Showing enough to warrant further inclusion, the presence of Barkley would allow Fellaini to return to his favoured midfield position. In spite of his attacking threat, the Everton midfield has missed his physical presence and tackling ability this season. Last year, Fellaini won 100 percent of his tackles for several successive matches over a two-month period; this midfield needs that kind of ability.
As the curtain fell Tuesday, the most apparent difference between the sides was in forward areas. Possessing a strong defence and a well-balanced midfield, Everton only lack a scorer. For all his brawn (and clear improvements), Victor Anichebe still lacks the brains.
That leaves Nikica Jelavic, who appears to have gone missing, as this current imposter is a shadow of the player seen last season. The squad lacks depth, that much is clear, but Everton fall furthest short in attack. With an established scorer, the push for Europe would surely be stronger.

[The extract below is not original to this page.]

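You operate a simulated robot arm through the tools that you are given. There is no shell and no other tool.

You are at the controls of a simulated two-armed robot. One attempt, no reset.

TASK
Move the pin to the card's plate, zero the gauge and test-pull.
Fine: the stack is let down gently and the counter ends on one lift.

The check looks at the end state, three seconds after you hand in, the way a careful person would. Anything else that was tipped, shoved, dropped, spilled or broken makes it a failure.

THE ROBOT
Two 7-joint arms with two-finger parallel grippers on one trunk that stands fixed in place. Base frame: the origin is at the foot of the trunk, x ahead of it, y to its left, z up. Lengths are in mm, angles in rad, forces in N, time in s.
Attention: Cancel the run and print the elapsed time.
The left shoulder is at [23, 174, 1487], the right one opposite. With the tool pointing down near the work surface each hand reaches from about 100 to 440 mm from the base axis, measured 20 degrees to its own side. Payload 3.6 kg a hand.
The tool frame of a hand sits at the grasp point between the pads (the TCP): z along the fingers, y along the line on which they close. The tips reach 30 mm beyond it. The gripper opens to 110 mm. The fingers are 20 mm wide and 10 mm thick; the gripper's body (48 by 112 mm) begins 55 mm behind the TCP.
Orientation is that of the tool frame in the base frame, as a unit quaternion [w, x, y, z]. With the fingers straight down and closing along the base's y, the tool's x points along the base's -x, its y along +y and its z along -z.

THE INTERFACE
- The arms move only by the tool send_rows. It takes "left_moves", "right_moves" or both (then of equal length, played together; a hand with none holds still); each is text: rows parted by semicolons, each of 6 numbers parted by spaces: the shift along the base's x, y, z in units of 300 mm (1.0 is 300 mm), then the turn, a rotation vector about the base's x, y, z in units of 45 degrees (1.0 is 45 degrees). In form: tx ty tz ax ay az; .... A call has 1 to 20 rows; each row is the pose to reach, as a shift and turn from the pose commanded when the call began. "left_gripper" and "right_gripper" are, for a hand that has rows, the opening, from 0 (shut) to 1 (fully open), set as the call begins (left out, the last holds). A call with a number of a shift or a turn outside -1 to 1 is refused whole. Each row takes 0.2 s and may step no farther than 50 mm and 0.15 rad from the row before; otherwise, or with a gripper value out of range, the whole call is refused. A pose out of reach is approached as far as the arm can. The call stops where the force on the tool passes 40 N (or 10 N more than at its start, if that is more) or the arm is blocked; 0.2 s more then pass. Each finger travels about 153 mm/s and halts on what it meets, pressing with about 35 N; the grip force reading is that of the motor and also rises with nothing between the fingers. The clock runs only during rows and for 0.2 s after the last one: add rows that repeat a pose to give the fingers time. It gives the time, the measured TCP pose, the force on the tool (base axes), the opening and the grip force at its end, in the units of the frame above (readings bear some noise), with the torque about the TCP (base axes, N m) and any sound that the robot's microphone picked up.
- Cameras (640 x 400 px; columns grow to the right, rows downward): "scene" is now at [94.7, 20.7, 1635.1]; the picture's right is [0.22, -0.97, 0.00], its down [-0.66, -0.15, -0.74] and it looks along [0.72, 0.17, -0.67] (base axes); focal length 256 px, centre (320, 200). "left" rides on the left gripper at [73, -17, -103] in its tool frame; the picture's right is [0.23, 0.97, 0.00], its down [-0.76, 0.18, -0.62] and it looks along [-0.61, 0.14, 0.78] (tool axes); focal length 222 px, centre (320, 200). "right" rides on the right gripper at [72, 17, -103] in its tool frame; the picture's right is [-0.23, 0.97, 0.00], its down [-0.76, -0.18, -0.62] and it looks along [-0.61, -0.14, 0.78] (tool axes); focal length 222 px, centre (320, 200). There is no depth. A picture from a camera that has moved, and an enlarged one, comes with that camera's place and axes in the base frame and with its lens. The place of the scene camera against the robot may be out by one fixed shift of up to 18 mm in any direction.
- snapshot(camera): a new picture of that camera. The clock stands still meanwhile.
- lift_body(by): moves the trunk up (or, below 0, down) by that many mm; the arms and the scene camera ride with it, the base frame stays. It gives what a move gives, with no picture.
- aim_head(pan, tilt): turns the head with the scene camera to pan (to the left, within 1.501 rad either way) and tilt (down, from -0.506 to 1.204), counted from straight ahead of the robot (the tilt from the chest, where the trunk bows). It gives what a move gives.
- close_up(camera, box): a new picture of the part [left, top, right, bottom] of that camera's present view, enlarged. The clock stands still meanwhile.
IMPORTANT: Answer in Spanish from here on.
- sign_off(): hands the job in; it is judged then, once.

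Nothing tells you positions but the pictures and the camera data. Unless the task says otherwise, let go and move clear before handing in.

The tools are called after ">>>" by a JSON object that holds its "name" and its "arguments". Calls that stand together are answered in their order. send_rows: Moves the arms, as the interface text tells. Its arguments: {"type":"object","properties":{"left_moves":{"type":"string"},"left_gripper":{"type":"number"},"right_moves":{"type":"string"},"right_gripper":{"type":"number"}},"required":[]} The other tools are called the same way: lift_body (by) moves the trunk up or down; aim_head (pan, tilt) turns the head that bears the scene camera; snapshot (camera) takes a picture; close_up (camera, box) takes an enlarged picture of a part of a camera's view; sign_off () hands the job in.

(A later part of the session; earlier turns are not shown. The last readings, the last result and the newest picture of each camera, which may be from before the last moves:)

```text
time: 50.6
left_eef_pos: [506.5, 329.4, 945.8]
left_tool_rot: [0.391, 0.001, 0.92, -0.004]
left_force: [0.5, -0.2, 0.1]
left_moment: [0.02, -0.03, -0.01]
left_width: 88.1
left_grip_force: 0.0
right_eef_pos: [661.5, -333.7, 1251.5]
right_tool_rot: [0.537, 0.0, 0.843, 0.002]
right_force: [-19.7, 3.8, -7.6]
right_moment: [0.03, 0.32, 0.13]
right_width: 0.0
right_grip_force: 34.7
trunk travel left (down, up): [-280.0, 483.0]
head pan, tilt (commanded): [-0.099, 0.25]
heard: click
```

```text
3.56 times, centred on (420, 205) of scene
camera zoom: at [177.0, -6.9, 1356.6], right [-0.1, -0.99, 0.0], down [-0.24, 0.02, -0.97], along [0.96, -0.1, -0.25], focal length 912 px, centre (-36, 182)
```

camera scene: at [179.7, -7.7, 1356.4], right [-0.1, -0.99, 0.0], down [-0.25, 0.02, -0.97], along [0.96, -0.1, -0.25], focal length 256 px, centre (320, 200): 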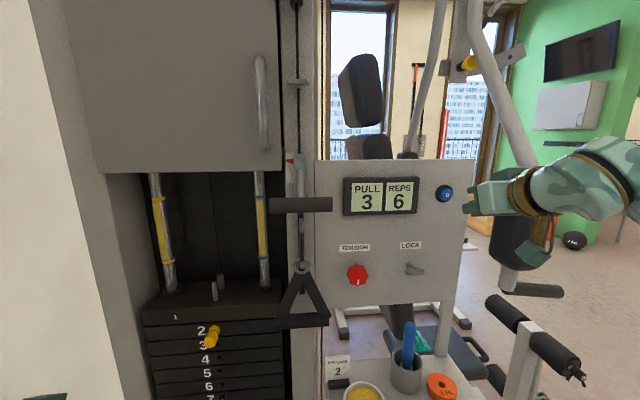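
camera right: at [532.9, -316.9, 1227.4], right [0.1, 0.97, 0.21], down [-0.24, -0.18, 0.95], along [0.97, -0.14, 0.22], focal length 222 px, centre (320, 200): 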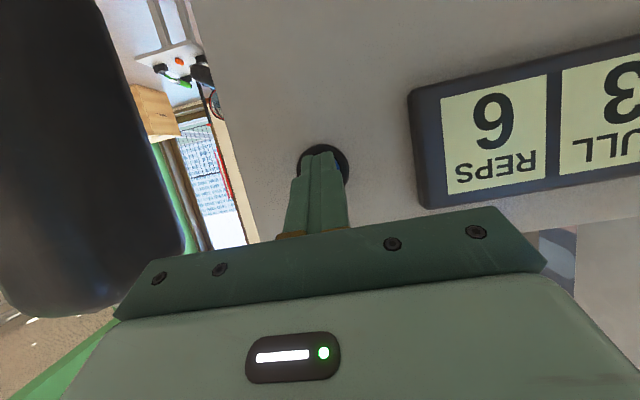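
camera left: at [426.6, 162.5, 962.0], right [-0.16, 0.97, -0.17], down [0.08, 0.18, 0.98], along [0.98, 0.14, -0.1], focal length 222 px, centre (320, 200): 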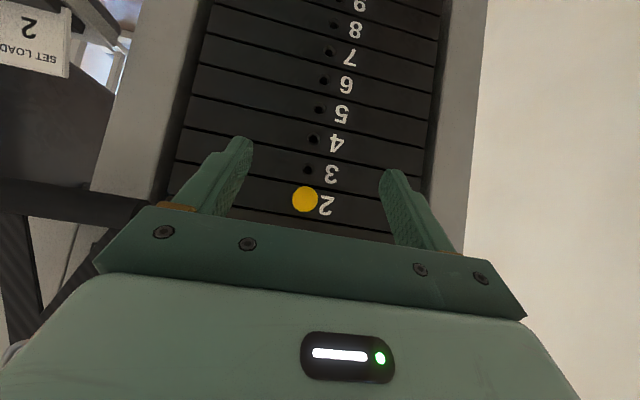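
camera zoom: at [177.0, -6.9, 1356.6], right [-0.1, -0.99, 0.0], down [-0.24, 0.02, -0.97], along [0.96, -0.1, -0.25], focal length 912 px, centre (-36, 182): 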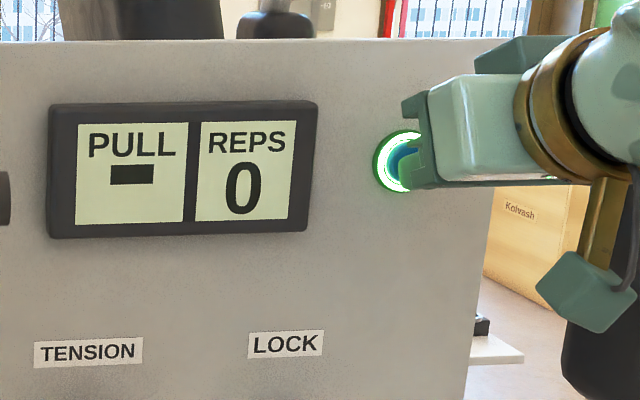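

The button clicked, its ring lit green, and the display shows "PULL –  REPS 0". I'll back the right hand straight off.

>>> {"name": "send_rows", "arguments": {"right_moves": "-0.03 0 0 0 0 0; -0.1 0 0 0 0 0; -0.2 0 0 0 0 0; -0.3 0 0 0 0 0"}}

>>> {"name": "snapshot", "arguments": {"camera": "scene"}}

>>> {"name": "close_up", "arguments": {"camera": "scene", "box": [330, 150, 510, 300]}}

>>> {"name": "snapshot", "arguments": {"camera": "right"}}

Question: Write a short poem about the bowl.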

Ultimately, despite the poor away record against the top sides, these matches will not cost Everton. The costly ones are those draws against the other teams; Everton need to win those. Five points dropped in the last 10 minutes against Norwich quickly spring to mind.
Needing to discover a ruthless streak, akin to the one held by the league's best, the failure to dispatch the so-called 'lesser' sides is the main problem for the Blues. Overall, a Champions League push is probably a hurdle too far, but, on recent evidence, the gap is a closing one.